Stated task
Copy out the data below as written; omit any images.

:::::

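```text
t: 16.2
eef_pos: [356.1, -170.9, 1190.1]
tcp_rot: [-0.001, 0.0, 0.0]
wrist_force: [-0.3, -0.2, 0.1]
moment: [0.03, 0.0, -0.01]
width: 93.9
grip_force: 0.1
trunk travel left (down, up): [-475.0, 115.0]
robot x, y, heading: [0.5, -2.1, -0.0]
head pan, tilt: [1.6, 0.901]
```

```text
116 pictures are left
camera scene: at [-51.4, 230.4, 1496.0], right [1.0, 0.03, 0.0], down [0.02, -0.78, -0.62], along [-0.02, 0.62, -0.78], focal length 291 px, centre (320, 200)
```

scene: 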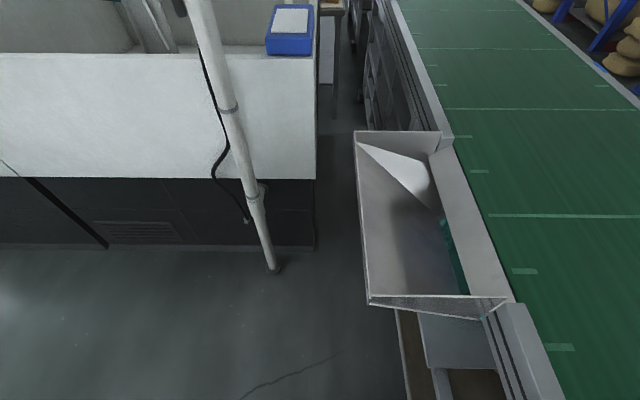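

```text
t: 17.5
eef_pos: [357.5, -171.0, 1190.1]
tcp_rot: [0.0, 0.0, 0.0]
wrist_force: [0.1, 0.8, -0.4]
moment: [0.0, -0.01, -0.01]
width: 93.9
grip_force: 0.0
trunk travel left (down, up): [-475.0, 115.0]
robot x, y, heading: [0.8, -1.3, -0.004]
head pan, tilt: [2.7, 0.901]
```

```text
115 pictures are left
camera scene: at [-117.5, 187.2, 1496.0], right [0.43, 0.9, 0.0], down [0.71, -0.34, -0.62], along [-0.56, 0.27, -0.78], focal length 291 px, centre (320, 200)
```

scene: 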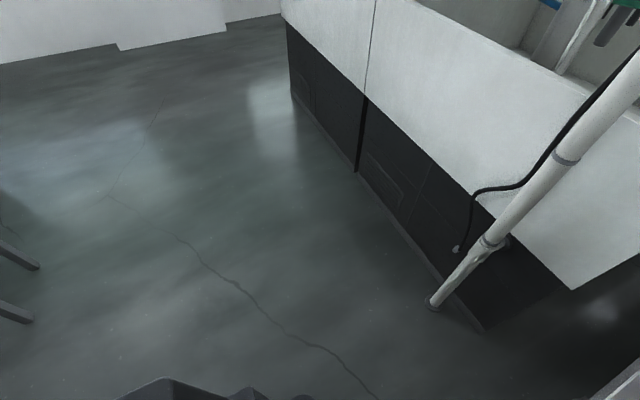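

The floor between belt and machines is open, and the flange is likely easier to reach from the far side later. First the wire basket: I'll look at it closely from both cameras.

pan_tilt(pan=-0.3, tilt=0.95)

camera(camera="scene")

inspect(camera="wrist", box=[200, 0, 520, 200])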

:::::

Response to the task
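```text
t: 16.2
eef_pos: [356.1, -170.9, 1190.1]
tcp_rot: [-0.001, 0.0, 0.0]
wrist_force: [-0.3, -0.2, 0.1]
moment: [0.03, 0.0, -0.01]
width: 93.9
grip_force: 0.1
trunk travel left (down, up): [-475.0, 115.0]
robot x, y, heading: [0.5, -2.1, -0.0]
head pan, tilt: [1.6, 0.901]
```

```text
116 pictures are left
camera scene: at [-51.4, 230.4, 1496.0], right [1.0, 0.03, 0.0], down [0.02, -0.78, -0.62], along [-0.02, 0.62, -0.78], focal length 291 px, centre (320, 200)
```

scene: 

```text
t: 17.5
eef_pos: [357.5, -171.0, 1190.1]
tcp_rot: [0.0, 0.0, 0.0]
wrist_force: [0.1, 0.8, -0.4]
moment: [0.0, -0.01, -0.01]
width: 93.9
grip_force: 0.0
trunk travel left (down, up): [-475.0, 115.0]
robot x, y, heading: [0.8, -1.3, -0.004]
head pan, tilt: [2.7, 0.901]
```

```text
115 pictures are left
camera scene: at [-117.5, 187.2, 1496.0], right [0.43, 0.9, 0.0], down [0.71, -0.34, -0.62], along [-0.56, 0.27, -0.78], focal length 291 px, centre (320, 200)
```

scene: 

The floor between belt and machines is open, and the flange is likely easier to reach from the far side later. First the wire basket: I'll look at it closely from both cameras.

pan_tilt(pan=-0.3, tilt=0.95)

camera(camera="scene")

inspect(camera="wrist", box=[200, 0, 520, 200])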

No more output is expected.